その後継者として、ペップ・グアルディオラが心を寄せているのが、ニューカッスル・ユナイテッドに所属する22歳のディフェンダー、ティノ・リヴラメント。
英『TBR Football』は、マンチェスター・シティが今夏、リヴラメントに対して6月に提示した4,000万ポンドのオファーを上回る、5,000万ポンド超の新たなアプローチを仕掛けたと報じた。
彼はただの若手ではない。リヴラメントは今年のU-21欧州選手権でイングランド代表のキープレイヤーとして輝きを放ち、並外れたドリブルスキルとポジショニング感覚で注目を集めた。カイル・ウォーカー自身も評価しており、その才能には折り紙付きだ。
“未来の右サイド”を巡る攻防…シティの本気度とニューカッスルの抵抗
グアルディオラは現在、ミッドフィルダーであるマテウス・ヌネスを右サイドバックとして“応急処置”的に起用している。この状況は彼の理想とは程遠い。トランジションの速さとプレッシングを重視する戦術において、右サイドの爆発力は必須であり、ウォーカーのような縦への推進力を持つプレーヤーの不在は致命的ですらある。
そのため、リヴラメントは最優先ターゲットとして位置づけられている。彼のプレースタイルは、チェルシー時代に培ったボール保持の冷静さと、サウサンプトンで見せたアグレッシブな対人守備を融合したもの。
身長は1m82と平均的ながら、空中戦の競り合いにも強く、サイドからのカットインにも対応できる。リヴラメントを起点に攻撃を組み立てるという、ペップのビルドアップの青写真にはぴたりとハマる人材。だが、その計画には一つ、大きな障害が立ちはだかっている。
同紙によれば、ニューカッスルはイングランド代表の期待の星を絶対に手放さないという強い意志を示している。さらに、リヴラメントの代理人側と接触し、契約延長と大幅な給与引き上げを通じて彼をクラブのトップ給与層へと押し上げようとしているのだ。
単なる慰留ではなく、リヴラメントを将来のキャプテン候補とみなし、長期的なプロジェクトの中核とする姿勢を明確にした動きと言える。
リヴラメントがダメなら──シティが狙う“次の一手”
仮にニューカッスルの守備が突破できなかった場合、マンチェスター・シティは代替案も既に準備。シティがユヴェントスのアンドレア・カンビアーゾとニコロ・サヴォーナの両選手に注目していると報じている。いずれも右サイドバックに加え、攻撃的な場面ではウイングバックや中盤での起用も可能な多機能型プレーヤーであり、ペップ・グアルディオラ好みの柔軟性を備えている。
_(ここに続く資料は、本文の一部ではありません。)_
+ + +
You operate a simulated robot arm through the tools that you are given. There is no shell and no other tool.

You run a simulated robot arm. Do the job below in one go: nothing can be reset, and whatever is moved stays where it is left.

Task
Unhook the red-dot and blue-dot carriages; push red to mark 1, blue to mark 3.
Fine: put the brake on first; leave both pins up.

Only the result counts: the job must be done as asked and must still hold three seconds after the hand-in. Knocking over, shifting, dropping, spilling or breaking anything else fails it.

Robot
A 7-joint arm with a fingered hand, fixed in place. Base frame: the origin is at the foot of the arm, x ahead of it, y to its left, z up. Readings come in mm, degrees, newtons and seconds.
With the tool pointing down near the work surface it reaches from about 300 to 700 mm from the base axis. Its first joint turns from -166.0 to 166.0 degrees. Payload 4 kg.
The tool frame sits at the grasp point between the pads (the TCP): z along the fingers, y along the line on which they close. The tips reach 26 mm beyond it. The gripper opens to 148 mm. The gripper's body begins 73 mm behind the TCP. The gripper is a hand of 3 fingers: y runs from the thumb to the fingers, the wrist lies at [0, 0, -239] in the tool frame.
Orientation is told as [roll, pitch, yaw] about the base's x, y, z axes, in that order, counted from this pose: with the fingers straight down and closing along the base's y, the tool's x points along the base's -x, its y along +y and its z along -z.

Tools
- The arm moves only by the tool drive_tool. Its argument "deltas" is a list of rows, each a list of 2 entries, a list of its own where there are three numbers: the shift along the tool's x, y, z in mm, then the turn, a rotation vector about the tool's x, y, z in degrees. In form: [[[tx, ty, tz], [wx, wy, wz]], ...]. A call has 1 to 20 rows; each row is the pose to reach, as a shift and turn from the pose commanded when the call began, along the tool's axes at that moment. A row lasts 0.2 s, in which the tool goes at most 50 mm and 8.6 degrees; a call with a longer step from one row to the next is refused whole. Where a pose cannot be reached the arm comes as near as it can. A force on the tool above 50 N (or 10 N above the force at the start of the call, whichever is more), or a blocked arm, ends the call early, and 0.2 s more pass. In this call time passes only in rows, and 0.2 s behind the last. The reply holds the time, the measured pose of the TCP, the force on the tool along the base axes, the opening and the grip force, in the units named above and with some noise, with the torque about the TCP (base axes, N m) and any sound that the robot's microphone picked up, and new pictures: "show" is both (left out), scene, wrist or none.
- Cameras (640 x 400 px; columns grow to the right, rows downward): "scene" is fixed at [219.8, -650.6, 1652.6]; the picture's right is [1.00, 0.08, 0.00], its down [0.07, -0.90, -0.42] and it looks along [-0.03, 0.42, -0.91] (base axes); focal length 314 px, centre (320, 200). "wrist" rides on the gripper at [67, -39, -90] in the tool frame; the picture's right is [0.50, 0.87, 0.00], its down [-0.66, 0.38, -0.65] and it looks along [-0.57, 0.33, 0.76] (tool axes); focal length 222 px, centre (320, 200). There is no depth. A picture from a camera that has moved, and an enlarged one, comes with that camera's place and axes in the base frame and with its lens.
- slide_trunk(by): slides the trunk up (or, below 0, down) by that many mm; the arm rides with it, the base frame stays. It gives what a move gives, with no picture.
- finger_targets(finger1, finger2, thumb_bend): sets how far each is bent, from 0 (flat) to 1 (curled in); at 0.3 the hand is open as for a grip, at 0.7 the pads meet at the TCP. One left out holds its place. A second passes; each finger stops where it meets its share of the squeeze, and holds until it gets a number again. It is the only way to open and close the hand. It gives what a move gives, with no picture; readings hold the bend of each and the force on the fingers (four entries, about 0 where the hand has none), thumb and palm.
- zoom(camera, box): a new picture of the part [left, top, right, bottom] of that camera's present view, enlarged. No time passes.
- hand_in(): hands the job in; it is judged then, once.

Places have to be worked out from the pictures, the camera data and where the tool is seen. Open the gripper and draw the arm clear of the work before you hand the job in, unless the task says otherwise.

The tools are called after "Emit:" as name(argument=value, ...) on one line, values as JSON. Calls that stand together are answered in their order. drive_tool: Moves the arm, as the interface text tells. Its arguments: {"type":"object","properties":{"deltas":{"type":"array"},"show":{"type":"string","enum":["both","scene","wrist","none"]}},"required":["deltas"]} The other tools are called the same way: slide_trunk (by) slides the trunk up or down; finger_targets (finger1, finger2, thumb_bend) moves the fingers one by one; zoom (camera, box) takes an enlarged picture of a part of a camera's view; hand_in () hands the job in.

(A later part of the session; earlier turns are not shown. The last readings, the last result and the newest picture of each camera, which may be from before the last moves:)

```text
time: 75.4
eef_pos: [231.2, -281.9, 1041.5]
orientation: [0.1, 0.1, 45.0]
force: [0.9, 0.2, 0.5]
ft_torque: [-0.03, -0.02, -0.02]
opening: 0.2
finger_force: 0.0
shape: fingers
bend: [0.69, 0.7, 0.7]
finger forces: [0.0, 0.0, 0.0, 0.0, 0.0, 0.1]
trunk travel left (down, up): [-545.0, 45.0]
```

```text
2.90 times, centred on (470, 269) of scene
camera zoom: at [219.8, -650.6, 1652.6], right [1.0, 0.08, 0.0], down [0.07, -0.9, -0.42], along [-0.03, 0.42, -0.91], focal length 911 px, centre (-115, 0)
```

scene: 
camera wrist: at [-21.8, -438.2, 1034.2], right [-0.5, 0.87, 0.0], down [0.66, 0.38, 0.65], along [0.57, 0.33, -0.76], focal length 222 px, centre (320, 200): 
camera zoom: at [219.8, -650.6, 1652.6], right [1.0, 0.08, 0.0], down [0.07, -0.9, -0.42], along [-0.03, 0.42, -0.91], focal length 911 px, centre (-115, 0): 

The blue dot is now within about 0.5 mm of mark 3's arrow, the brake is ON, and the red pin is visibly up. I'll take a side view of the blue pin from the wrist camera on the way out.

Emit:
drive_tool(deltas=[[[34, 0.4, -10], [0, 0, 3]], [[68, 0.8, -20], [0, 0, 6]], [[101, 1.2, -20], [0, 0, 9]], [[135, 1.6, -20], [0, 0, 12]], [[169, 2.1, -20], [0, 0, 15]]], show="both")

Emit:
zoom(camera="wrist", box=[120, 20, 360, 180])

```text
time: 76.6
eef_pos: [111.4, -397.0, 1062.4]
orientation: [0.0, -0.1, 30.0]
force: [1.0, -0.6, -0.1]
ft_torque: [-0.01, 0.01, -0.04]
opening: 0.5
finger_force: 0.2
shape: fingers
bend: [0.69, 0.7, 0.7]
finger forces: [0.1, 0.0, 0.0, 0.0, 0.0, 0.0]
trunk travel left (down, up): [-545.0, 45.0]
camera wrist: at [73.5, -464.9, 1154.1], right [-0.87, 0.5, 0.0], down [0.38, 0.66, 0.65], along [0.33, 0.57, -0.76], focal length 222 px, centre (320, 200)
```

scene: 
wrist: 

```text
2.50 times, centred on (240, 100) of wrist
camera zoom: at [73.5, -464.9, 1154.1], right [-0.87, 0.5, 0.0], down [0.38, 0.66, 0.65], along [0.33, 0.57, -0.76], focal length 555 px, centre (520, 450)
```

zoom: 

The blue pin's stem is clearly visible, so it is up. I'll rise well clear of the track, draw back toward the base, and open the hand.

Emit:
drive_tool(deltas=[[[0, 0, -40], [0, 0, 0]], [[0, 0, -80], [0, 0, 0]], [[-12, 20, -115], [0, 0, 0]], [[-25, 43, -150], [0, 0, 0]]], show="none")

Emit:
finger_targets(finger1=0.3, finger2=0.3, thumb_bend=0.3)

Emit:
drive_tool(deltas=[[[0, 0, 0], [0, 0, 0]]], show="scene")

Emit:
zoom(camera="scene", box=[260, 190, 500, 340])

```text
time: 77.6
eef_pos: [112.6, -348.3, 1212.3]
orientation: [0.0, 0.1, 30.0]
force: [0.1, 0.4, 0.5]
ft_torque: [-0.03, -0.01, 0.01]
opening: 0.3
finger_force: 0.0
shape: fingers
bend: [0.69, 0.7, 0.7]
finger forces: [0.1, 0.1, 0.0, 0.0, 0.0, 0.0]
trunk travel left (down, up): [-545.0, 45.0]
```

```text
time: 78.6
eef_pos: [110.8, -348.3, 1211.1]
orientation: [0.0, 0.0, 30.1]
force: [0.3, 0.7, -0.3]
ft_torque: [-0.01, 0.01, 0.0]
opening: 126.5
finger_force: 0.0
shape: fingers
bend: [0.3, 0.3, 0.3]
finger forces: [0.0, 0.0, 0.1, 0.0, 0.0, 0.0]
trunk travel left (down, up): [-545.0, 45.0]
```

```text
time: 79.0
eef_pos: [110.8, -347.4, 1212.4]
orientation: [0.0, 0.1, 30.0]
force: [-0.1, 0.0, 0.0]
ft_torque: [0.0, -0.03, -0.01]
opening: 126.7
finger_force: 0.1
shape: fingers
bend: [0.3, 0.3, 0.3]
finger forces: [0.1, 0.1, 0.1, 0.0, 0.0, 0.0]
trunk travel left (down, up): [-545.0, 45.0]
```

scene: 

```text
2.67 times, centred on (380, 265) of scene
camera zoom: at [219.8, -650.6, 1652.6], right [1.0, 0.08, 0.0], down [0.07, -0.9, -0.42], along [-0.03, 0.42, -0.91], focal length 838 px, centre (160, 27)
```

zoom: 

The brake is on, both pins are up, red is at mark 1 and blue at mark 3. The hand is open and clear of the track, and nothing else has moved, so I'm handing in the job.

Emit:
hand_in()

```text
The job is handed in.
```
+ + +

特に興味深いのは、サヴォーナに対してニューカッスルも関心を寄せているという点。リヴラメントを手放さず、なおかつ新たなディフェンスオプションを求める両クラブが、皮肉にも同じ選手を巡って交差する形となっている。
さらに今夏、シティはインテル所属のデンゼル・ダンフリースから打診を受けていた。約2,000万ポンドの契約解除条項が7月中旬で失効したものの、シティはこれに対して動かなかった。年齢やスタイルがペップの志向と合致しなかったのか、あるいは他の選手に比べて戦術的適合性が低いと判断された可能性もある。
マンチェスター・シティは、ペップ・グアルディオラのもとで最先端の戦術を展開するクラブであり、プレーヤーのキャリアにおける飛躍の場としても理想的な環境を提供する。だが、ニューカッスルもまた、エディ・ハウの下で着実に成長を遂げており、プレミアリーグの新たな勢力として地位を確立しつつある。
マンチェスター・シティがこの若き才能に賭ける想いは、並々ならぬもの。果たして、未来のイングランド代表DFは来季もイングランド北部に留まるのか、もしくはマンチェスターに新天地を求めるのか。